_Instructions for the task:_ In your copy, reproduce the entries exactly as they are, minus the images. Use JSON: a list with one string for each line that is not empty.

_Listed records:_
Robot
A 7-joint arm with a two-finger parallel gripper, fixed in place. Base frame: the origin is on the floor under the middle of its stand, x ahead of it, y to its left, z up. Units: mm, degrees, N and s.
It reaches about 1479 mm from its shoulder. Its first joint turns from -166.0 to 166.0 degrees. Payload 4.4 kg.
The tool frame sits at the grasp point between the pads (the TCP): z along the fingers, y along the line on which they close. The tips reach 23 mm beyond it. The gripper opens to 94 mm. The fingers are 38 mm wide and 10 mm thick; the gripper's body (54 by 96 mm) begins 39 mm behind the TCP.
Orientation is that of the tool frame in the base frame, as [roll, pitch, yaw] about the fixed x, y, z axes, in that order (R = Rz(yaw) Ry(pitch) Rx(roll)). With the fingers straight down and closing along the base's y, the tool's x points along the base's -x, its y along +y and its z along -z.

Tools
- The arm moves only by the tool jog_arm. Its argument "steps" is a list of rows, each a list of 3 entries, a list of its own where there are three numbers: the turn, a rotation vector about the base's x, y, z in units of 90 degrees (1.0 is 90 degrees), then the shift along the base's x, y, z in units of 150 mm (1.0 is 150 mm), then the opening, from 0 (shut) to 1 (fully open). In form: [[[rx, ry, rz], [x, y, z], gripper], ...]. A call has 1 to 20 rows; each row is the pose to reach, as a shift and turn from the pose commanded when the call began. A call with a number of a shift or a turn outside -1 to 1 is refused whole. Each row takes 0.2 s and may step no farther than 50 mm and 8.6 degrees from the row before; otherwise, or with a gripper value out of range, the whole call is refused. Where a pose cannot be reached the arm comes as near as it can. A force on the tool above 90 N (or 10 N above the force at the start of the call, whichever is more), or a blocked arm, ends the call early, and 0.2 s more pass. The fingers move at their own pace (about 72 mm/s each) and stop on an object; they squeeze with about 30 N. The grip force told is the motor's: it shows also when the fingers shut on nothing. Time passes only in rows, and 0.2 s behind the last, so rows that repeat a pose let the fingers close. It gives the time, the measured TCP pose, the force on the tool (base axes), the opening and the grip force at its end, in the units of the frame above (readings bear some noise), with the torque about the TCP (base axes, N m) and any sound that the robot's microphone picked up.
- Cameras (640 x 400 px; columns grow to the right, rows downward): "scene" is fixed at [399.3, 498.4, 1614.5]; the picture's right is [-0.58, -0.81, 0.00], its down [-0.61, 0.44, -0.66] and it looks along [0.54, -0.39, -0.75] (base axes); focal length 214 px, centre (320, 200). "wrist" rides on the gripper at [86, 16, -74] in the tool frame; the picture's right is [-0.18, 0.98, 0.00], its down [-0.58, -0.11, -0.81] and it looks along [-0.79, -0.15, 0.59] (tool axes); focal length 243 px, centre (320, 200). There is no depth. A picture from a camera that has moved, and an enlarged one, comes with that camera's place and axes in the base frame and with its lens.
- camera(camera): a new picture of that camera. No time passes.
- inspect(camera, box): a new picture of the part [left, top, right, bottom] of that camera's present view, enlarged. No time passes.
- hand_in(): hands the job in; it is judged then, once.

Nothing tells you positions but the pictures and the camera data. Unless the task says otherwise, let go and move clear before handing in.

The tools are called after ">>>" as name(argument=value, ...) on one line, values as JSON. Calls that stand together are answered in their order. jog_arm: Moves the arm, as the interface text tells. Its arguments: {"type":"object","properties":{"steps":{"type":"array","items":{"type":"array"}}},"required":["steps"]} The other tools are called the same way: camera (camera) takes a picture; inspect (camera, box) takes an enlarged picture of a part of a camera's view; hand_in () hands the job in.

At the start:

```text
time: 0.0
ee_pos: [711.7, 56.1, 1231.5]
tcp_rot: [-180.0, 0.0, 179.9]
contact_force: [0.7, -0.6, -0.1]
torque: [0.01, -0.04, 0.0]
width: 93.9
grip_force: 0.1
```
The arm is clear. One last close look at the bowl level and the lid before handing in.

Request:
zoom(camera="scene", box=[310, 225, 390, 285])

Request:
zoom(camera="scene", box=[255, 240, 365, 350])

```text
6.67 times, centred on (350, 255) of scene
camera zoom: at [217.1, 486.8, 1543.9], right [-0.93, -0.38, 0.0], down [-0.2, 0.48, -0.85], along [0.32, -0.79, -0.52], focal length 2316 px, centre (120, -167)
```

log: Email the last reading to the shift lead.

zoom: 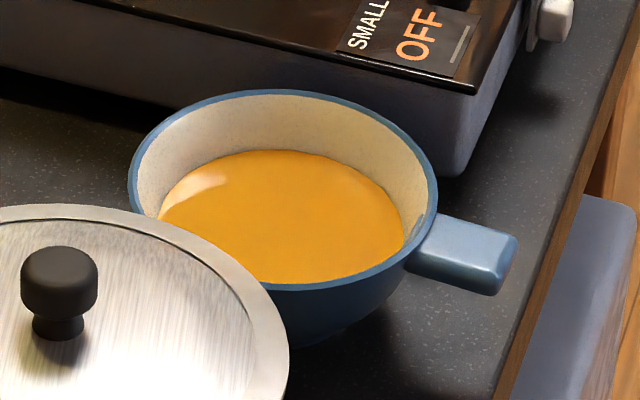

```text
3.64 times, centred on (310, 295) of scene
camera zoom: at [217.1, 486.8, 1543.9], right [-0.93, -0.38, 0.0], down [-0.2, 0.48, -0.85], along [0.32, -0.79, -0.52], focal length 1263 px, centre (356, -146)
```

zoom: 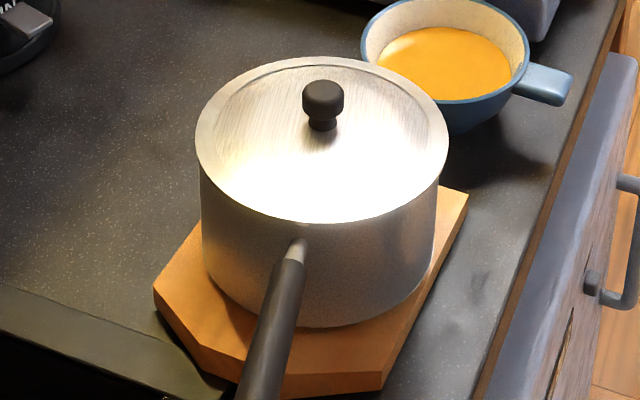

_Exercise solution:_
[
  "Robot",
  "A 7-joint arm with a two-finger parallel gripper, fixed in place. Base frame: the origin is on the floor under the middle of its stand, x ahead of it, y to its left, z up. Units: mm, degrees, N and s.",
  "It reaches about 1479 mm from its shoulder. Its first joint turns from -166.0 to 166.0 degrees. Payload 4.4 kg.",
  "The tool frame sits at the grasp point between the pads (the TCP): z along the fingers, y along the line on which they close. The tips reach 23 mm beyond it. The gripper opens to 94 mm. The fingers are 38 mm wide and 10 mm thick; the gripper's body (54 by 96 mm) begins 39 mm behind the TCP.",
  "Orientation is that of the tool frame in the base frame, as [roll, pitch, yaw] about the fixed x, y, z axes, in that order (R = Rz(yaw) Ry(pitch) Rx(roll)). With the fingers straight down and closing along the base's y, the tool's x points along the base's -x, its y along +y and its z along -z.",
  "Tools",
  "- The arm moves only by the tool jog_arm. Its argument \"steps\" is a list of rows, each a list of 3 entries, a list of its own where there are three numbers: the turn, a rotation vector about the base's x, y, z in units of 90 degrees (1.0 is 90 degrees), then the shift along the base's x, y, z in units of 150 mm (1.0 is 150 mm), then the opening, from 0 (shut) to 1 (fully open). In form: [[[rx, ry, rz], [x, y, z], gripper], ...]. A call has 1 to 20 rows; each row is the pose to reach, as a shift and turn from the pose commanded when the call began. A call with a number of a shift or a turn outside -1 to 1 is refused whole. Each row takes 0.2 s and may step no farther than 50 mm and 8.6 degrees from the row before; otherwise, or with a gripper value out of range, the whole call is refused. Where a pose cannot be reached the arm comes as near as it can. A force on the tool above 90 N (or 10 N above the force at the start of the call, whichever is more), or a blocked arm, ends the call early, and 0.2 s more pass. The fingers move at their own pace (about 72 mm/s each) and stop on an object; they squeeze with about 30 N. The grip force told is the motor's: it shows also when the fingers shut on nothing. Time passes only in rows, and 0.2 s behind the last, so rows that repeat a pose let the fingers close. It gives the time, the measured TCP pose, the force on the tool (base axes), the opening and the grip force at its end, in the units of the frame above (readings bear some noise), with the torque about the TCP (base axes, N m) and any sound that the robot's microphone picked up.",
  "- Cameras (640 x 400 px; columns grow to the right, rows downward): \"scene\" is fixed at [399.3, 498.4, 1614.5]; the picture's right is [-0.58, -0.81, 0.00], its down [-0.61, 0.44, -0.66] and it looks along [0.54, -0.39, -0.75] (base axes); focal length 214 px, centre (320, 200). \"wrist\" rides on the gripper at [86, 16, -74] in the tool frame; the picture's right is [-0.18, 0.98, 0.00], its down [-0.58, -0.11, -0.81] and it looks along [-0.79, -0.15, 0.59] (tool axes); focal length 243 px, centre (320, 200). There is no depth. A picture from a camera that has moved, and an enlarged one, comes with that camera's place and axes in the base frame and with its lens.",
  "- camera(camera): a new picture of that camera. No time passes.",
  "- inspect(camera, box): a new picture of the part [left, top, right, bottom] of that camera's present view, enlarged. No time passes.",
  "- hand_in(): hands the job in; it is judged then, once.",
  "Nothing tells you positions but the pictures and the camera data. Unless the task says otherwise, let go and move clear before handing in.",
  "The tools are called after \">>>\" as name(argument=value, ...) on one line, values as JSON. Calls that stand together are answered in their order. jog_arm: Moves the arm, as the interface text tells. Its arguments: {\"type\":\"object\",\"properties\":{\"steps\":{\"type\":\"array\",\"items\":{\"type\":\"array\"}}},\"required\":[\"steps\"]} The other tools are called the same way: camera (camera) takes a picture; inspect (camera, box) takes an enlarged picture of a part of a camera's view; hand_in () hands the job in.",
  "At the start:",
  "```text",
  "time: 0.0",
  "ee_pos: [711.7, 56.1, 1231.5]",
  "tcp_rot: [-180.0, 0.0, 179.9]",
  "contact_force: [0.7, -0.6, -0.1]",
  "torque: [0.01, -0.04, 0.0]",
  "width: 93.9",
  "grip_force: 0.1",
  "```",
  "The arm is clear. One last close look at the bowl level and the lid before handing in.",
  "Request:",
  "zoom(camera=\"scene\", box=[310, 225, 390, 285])",
  "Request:",
  "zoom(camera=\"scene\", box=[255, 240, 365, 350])",
  "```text",
  "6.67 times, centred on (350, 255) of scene",
  "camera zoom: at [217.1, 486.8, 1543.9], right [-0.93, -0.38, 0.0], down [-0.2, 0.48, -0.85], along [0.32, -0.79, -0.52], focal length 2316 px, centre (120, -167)",
  "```",
  "log: Email the last reading to the shift lead.",
  "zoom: ",
  "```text",
  "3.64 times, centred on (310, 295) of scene",
  "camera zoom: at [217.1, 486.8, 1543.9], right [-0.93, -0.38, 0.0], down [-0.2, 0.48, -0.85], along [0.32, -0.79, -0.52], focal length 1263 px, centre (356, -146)",
  "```",
  "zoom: "
]